Rechnerische und rechtliche Überschuldung

Die einfachste Definition einer Überschuldung besagt, dass sie vorliegt, wenn die Schulden oder Verbindlichkeiten die vorhandenen Vermögenswerte übersteigen. Doch jeder Haushälter und Controller weiß, dass man Vermögenswerte unterschiedlich ansetzen und berechnen kann. Schon die handelsrechtliche und die steuerrechtliche Bilanz unterscheiden sich oft. Ein handelsrechtlicher Jahresabschluss, bei dem nicht alle Verbindlichkeiten durch Eigenkapital gedeckt sind (bilanzielle Überschuldung), kann bei einem Unternehmen durch erlittene Verluste entstehen. Das Eigenkapital ist dann aufgebraucht bzw. negativ. Für diesen Fall schreibt § 268 Abs. 3 HGB (Handelsgesetzbuch) vor, auf der Aktivseite der Bilanz einen gesonderten Posten auszuweisen: „Nicht durch Eigenkapital gedeckter Fehlbetrag“. Wenn dieser Posten in die Bilanz aufgenommen werden muss, ist dies zumindest ein Indiz dafür, dass eine rechtliche Überschuldung nach § 19 InsO (Insolvenzordnung) vorliegen könnte.

§ 19 Abs. 2 Satz 1 InsO definiert die rechtliche Überschuldung für Unternehmen, die eine juristische Person darstellen, z. B. Kapitalgesellschaften, so: "Überschuldung liegt vor, wenn das Vermögen des Schuldners die bestehenden Verbindlichkeiten nicht mehr deckt, es sei denn, die Fortführung des Unternehmens in den nächsten zwölf Monaten ist nach den Umständen überwiegend wahrscheinlich." 
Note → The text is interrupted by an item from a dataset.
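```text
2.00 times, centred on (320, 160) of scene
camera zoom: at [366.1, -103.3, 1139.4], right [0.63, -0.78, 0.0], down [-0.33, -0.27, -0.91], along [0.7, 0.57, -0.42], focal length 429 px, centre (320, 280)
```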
Den zweiten Teil des Satzes hat der Gesetzgeber 2008 während der Finanzmarktkrise hinzugefügt. Zuvor war lediglich eine Fortführungsprognose bei der Bewertung des Vermögens des Schuldners zu berücksichtigen. Die Gesetzesänderung sollte angeschlagene Finanzinstitute vor der Insolvenz schützen, denn trotz rechnerischer Überschuldung waren sie in der Regel nicht zahlungsunfähig. Zahlungsunfähigkeit begründet wiederum die Pflicht zum Stellen eines Insolvenzantrags (§ 17 InsO).